The trailer for Tom Ford’s likely Oscar contender might not be as flat-out mold-breaking as the trailer for the Coens’ latest, but this trailer for Ford’s adaptation of a novel by the openly gay British-American Angeleno, Christopher Isherwood, is definitely classy and stylish. That’s fitting for one of the few films made by someone with a background as a clothes designer.

Oy, what a weekend: A Disney exit and a Toronto bloodbath (Updated)

You may not have heard it, but the movie world’s been shifting on its axis over the last few days. It might not be very pretty.

* Dick Cook, the Chairman of Disney who doesn’t get nearly the amount of press of CEO Bob Iger, resigned just before the start of Rosh Hashanah last Friday night. In the inevitable “did he fall or was he pushed?” argument, the “push” side seems to have the edge and the repercussions are significant, but not completely clear.

The short version seems to be that Cook and Iger simply had different views on too many issues and that the movie side of Disney, Pixar aside, hasn’t been doing quite as well lately as some would like. Cook was, however, apparently rather well liked by such superstars as Steven Spielberg and Johnny Depp, and that might have an impact on such issues as whether not they’ll be a fourth “Pirates” movie. Marc Graser of Variety has more — including the tantalizing suggestion that the job might be Pixar head John Lasseter’s to turn down. Of course, Nikki Finke has yet more of the seemingly endless lowdown.

Johnny Depp and Dick Cook

* Speaking of Disney and its famous recent acquisition, there’s a second lawsuit similar to the one that wrapped a while back regarding the rights to Superman — or not. Let’s just say it’s from the same lawyer and this time the target is Time Warner/DC Comics competitor, the newly Disnified Marvel Entertainment. As described by Nikki Finke, who picked up the story from the comics site Bleeding Cool, this time the creator in question is the late, great Jack Kirby, one of the most respected figures in all of comicsdom and the co-creator with Stan Lee of many of Marvel’s best known characters including the Fantastic Four and the Mighty Thor. (He also co-created Captain America with Joe Simon just months before America’s entry into World War II.) There’s a long history on the whole issue of Kirby’s role in creating these comics in relation to Stan Lee, and there are a number of issues here. Like anything legal, it gets pretty thorny and there’s some pretty “lively” debate among the commenters at Deadline Hollywood.

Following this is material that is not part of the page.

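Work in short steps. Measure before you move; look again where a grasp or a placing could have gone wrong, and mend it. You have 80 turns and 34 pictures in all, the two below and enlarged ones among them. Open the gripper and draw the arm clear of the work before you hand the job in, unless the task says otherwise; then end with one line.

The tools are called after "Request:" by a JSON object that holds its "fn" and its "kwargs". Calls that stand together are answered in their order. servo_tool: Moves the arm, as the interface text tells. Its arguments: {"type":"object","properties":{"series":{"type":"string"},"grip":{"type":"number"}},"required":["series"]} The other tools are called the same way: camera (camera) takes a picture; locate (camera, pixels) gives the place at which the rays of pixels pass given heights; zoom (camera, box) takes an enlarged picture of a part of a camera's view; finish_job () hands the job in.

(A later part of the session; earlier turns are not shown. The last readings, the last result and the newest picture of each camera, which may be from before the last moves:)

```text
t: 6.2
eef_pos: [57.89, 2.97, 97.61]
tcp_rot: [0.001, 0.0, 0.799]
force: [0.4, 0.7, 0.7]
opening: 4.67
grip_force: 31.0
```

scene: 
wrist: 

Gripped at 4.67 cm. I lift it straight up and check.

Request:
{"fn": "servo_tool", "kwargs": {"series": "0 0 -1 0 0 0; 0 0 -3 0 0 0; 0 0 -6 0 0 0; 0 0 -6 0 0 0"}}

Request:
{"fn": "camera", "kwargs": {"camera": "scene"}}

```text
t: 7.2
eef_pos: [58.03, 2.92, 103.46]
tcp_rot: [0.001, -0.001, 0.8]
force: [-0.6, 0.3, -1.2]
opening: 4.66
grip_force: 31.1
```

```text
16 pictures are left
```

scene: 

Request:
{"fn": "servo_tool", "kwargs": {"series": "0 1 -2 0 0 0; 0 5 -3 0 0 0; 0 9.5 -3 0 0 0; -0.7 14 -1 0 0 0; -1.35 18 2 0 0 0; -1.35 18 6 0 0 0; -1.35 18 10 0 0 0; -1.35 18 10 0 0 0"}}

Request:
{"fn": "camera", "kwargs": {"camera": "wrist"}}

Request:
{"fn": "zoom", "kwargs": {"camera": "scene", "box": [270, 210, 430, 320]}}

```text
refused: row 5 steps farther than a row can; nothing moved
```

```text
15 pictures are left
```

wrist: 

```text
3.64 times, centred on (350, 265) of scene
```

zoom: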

* Perhaps most significant of all, reporter/blogger Anne Thompson has written a post that’s sent shockwaves through the online film world and probably the actual film world as well — though the news itself is known to those affected. She concisely entitled her post-festival piece “Toronto Wrap: Indie Bloodbath.” The villain here seems to be, at least partly, rising marketing costs — though I’d like someone to explain to me why they are rising as we’re coming out of a recession with a more or less jobless recovery. Nevertheless:

It costs too much money these days to make a dent, a mark, an impression that will create enough urgency in filmgoers to make them go out and see a movie. While Ted Mundorff insists that business is up at indie-branded Landmark Cinemas around the country, and Apparition’s Bob Berney is hopeful that exec changes at Cinemark and AMC will bring a new awareness to booking the right movies in the right locations, the indie market needs help.

With the exception of the high profile deal for a “A Single Man” last week, very little business got done in Toronto and struggling indie filmmakers are, rather than selling their films, paying to have their films released. Terms like “tectonic shift” are being bandied about. Via David Hudson/The Auteurs Daily, we have reaction from my personal movie Yoda, Roger Ebert and Vadim Rizov, who comments on Universal’s recent troubles and its ensuing spending freeze.

The irony is, of course, that all of this comes after a  very successful movie summer. Another chapter, I suppose, in the ongoing realignment of all media, though the timing sure seems odd. Movies will survive, but it’s a most definitely a tough time for all but the most micro-budgeted of indies and the big budgeted productions of ordinary Hollywood, and life’s not exactly a feather-bed for them, either.

UPDATE: Also via The Auteur’s Daily, apparently there’s been some delayed Toronto-related action and some blood just got mopped off the floor. And a little more. Things are, I’m sure, still bad, but perhaps the mood might be a hair less apocalyptic for larger indies.